[Start]

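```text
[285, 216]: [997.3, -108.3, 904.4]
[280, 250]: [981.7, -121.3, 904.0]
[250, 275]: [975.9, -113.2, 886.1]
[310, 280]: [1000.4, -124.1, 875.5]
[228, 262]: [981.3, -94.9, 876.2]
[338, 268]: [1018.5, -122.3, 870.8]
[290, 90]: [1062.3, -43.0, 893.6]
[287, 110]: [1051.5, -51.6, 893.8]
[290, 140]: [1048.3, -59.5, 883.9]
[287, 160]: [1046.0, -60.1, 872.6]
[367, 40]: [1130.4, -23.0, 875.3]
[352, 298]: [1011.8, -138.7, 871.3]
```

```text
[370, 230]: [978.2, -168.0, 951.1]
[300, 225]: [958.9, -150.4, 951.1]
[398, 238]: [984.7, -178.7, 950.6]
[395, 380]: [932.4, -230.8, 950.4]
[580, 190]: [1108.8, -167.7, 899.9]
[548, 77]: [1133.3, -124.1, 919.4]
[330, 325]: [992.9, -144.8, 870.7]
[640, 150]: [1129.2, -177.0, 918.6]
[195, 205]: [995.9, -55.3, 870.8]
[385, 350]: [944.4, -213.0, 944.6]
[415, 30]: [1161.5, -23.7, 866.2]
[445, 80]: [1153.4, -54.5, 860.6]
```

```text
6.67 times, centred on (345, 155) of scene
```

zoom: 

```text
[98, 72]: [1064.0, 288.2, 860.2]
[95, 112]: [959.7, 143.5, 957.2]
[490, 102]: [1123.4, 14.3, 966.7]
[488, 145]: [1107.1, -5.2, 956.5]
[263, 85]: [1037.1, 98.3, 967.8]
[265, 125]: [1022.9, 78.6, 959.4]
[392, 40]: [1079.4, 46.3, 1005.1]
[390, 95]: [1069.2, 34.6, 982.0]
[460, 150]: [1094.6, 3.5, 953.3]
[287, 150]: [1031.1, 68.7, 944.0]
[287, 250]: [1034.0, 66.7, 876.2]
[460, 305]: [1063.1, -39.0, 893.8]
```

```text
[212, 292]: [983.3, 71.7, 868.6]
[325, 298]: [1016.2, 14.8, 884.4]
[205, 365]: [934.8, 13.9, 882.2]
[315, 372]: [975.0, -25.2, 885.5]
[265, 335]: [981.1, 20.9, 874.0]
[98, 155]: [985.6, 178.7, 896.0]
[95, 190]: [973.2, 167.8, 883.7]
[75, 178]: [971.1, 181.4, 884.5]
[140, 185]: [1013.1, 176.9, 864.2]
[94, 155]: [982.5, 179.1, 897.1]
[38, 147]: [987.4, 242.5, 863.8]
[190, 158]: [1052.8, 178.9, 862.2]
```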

[End]

• Objective: Write the material out again word for word.

• Exercise response:
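```text
[285, 216]: [997.3, -108.3, 904.4]
[280, 250]: [981.7, -121.3, 904.0]
[250, 275]: [975.9, -113.2, 886.1]
[310, 280]: [1000.4, -124.1, 875.5]
[228, 262]: [981.3, -94.9, 876.2]
[338, 268]: [1018.5, -122.3, 870.8]
[290, 90]: [1062.3, -43.0, 893.6]
[287, 110]: [1051.5, -51.6, 893.8]
[290, 140]: [1048.3, -59.5, 883.9]
[287, 160]: [1046.0, -60.1, 872.6]
[367, 40]: [1130.4, -23.0, 875.3]
[352, 298]: [1011.8, -138.7, 871.3]
```

```text
[370, 230]: [978.2, -168.0, 951.1]
[300, 225]: [958.9, -150.4, 951.1]
[398, 238]: [984.7, -178.7, 950.6]
[395, 380]: [932.4, -230.8, 950.4]
[580, 190]: [1108.8, -167.7, 899.9]
[548, 77]: [1133.3, -124.1, 919.4]
[330, 325]: [992.9, -144.8, 870.7]
[640, 150]: [1129.2, -177.0, 918.6]
[195, 205]: [995.9, -55.3, 870.8]
[385, 350]: [944.4, -213.0, 944.6]
[415, 30]: [1161.5, -23.7, 866.2]
[445, 80]: [1153.4, -54.5, 860.6]
```

```text
6.67 times, centred on (345, 155) of scene
```

zoom: 

```text
[98, 72]: [1064.0, 288.2, 860.2]
[95, 112]: [959.7, 143.5, 957.2]
[490, 102]: [1123.4, 14.3, 966.7]
[488, 145]: [1107.1, -5.2, 956.5]
[263, 85]: [1037.1, 98.3, 967.8]
[265, 125]: [1022.9, 78.6, 959.4]
[392, 40]: [1079.4, 46.3, 1005.1]
[390, 95]: [1069.2, 34.6, 982.0]
[460, 150]: [1094.6, 3.5, 953.3]
[287, 150]: [1031.1, 68.7, 944.0]
[287, 250]: [1034.0, 66.7, 876.2]
[460, 305]: [1063.1, -39.0, 893.8]
```

```text
[212, 292]: [983.3, 71.7, 868.6]
[325, 298]: [1016.2, 14.8, 884.4]
[205, 365]: [934.8, 13.9, 882.2]
[315, 372]: [975.0, -25.2, 885.5]
[265, 335]: [981.1, 20.9, 874.0]
[98, 155]: [985.6, 178.7, 896.0]
[95, 190]: [973.2, 167.8, 883.7]
[75, 178]: [971.1, 181.4, 884.5]
[140, 185]: [1013.1, 176.9, 864.2]
[94, 155]: [982.5, 179.1, 897.1]
[38, 147]: [987.4, 242.5, 863.8]
[190, 158]: [1052.8, 178.9, 862.2]
```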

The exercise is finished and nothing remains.